Ciò significa che i mezzi di cui mi servo per definire lo spazio dell’abitare provengono indifferentemente dai due ambiti del progetto a cui fate riferimento nella domanda.
3. Quale dei suoi progetti ritiene in questa accezione più simmetrico (o asimmetrico)?
Devo premettere che la maggior parte del mio lavoro si è svolto nel campo dell’Exhibition Design dove, nel corso del tempo, ho realizzato circa una trentina di mostre e almeno tre musei.
Una prima considerazione: la natura stessa di questi lavori porta a pensare in modo euritmico (e non simmetrico). In definitiva cos’è infatti una mostra o un museo se non la composizione armonica di opere ognuna delle quali dotata di una forte individualità?
Ognuna di queste opere deve trovare all’interno dello spazio predisposto dal progetto il suo proprio “luogo giusto” attraverso cui relazionarsi al tutto.
In questa ricerca dello spazio ideale per l’opera da esporre, la progettazione della luce svolge un ruolo fondamentale: è solo attraverso un attento uso dell’illuminazione applicato al progetto museografico e dello spazio, che si riesce a far convivere in relazione virtuosa i pezzi esposti offrendoli allo sguardo dei visitatori nella maniera migliore possibile.
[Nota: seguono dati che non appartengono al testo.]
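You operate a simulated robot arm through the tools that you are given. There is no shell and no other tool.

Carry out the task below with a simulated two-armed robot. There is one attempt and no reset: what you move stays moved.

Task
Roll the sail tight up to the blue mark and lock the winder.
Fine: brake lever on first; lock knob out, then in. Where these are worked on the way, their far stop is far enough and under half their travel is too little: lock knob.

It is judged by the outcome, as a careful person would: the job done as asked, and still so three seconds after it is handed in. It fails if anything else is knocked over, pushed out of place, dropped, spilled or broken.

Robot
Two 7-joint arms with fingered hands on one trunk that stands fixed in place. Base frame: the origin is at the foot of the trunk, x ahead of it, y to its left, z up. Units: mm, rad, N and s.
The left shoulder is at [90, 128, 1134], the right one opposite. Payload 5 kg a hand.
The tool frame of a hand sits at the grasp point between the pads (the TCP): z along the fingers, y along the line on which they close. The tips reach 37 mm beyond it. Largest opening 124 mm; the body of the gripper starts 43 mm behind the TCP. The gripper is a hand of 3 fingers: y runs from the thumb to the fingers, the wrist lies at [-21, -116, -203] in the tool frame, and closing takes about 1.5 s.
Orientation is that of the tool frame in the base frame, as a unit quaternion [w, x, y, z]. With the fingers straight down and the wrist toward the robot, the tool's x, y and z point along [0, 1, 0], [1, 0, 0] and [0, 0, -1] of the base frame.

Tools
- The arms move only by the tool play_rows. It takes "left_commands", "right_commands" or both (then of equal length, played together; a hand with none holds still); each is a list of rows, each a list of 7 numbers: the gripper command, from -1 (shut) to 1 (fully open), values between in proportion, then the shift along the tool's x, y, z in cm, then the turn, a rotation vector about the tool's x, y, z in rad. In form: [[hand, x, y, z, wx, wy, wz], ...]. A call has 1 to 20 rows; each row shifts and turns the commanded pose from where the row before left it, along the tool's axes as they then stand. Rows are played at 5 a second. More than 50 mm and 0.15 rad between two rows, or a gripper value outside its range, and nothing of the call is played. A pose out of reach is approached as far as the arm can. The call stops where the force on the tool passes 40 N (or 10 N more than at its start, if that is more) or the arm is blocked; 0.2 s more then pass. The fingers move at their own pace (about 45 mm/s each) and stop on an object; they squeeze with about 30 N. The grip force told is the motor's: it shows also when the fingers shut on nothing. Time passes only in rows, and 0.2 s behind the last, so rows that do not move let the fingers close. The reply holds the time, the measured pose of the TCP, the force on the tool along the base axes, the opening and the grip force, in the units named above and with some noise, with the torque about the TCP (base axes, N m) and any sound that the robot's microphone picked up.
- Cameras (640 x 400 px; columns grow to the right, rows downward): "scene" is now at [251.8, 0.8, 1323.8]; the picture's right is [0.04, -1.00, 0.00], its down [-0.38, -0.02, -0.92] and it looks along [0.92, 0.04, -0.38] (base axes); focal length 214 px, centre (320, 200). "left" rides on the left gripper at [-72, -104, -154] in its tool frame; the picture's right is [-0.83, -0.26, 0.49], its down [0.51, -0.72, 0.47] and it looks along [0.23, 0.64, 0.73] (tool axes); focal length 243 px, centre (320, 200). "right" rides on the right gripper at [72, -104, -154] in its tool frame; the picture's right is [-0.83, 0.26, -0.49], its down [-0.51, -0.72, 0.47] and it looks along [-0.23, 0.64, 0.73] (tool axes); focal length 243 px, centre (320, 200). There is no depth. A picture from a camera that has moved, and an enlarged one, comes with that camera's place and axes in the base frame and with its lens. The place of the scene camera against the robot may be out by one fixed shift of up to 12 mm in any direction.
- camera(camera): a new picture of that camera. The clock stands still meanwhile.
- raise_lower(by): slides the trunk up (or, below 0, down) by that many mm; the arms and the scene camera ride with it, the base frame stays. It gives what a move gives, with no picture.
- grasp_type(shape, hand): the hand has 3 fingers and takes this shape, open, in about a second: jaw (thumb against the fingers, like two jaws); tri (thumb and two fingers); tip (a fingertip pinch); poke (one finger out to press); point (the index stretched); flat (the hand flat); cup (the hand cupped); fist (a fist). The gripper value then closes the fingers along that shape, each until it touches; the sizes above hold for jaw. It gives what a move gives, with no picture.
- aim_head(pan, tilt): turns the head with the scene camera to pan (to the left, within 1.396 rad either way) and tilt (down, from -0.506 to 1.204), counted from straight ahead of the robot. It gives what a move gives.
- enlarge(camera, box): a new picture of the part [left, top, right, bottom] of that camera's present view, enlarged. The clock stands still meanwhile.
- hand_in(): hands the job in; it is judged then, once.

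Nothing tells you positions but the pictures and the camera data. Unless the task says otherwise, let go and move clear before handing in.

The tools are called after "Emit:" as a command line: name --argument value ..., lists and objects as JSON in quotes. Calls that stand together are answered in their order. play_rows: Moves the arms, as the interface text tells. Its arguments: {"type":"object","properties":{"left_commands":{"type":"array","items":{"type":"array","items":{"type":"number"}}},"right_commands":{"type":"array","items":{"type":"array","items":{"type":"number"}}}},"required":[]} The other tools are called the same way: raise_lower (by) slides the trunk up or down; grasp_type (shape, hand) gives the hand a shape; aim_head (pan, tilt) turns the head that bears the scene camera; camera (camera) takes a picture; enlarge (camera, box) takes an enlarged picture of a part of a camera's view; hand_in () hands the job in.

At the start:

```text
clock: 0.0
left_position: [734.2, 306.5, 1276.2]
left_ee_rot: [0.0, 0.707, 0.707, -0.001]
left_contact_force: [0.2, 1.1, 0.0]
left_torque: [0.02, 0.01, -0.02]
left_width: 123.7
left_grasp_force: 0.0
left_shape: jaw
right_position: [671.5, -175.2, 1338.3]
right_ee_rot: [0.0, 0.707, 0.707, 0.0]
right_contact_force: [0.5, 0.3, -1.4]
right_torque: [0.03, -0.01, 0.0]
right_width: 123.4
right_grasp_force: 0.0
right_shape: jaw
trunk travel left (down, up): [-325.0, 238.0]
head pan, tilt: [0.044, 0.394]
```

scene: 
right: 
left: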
Grazie a uno studio congiunto fra me, Artemide e TRJ sono stati realizzati, su mio disegno, corpi illuminanti speciali per i saloni storici di Palazzo Butera e per i cavalletti espositori delle opere d’arte.
Il rapporto euritmico tra gli oggetti in mostra è quindi per me costruito oltre che dal progetto museografico, anche dall’uso della luce che di quel progetto è parte integrante. E utilizzare prodotti dalle alte prestazioni come quelli di Artemide facilita sicuramente il raggiungimento di un risultato ottimale.
4. A quale tra gli oggetti realizzati da Artemide si sente più emozionalmente legato?
Alle lampade: Lesbo di Angelo Mangiarotti, Callimaco di Ettore Sottsass, Tizio di Richard Sapper, Unterlinden di Herzog & de Meuron, Demetra di Naoto Fukasawa e infine a tutta la collezione IN-EI di Issey Miyake.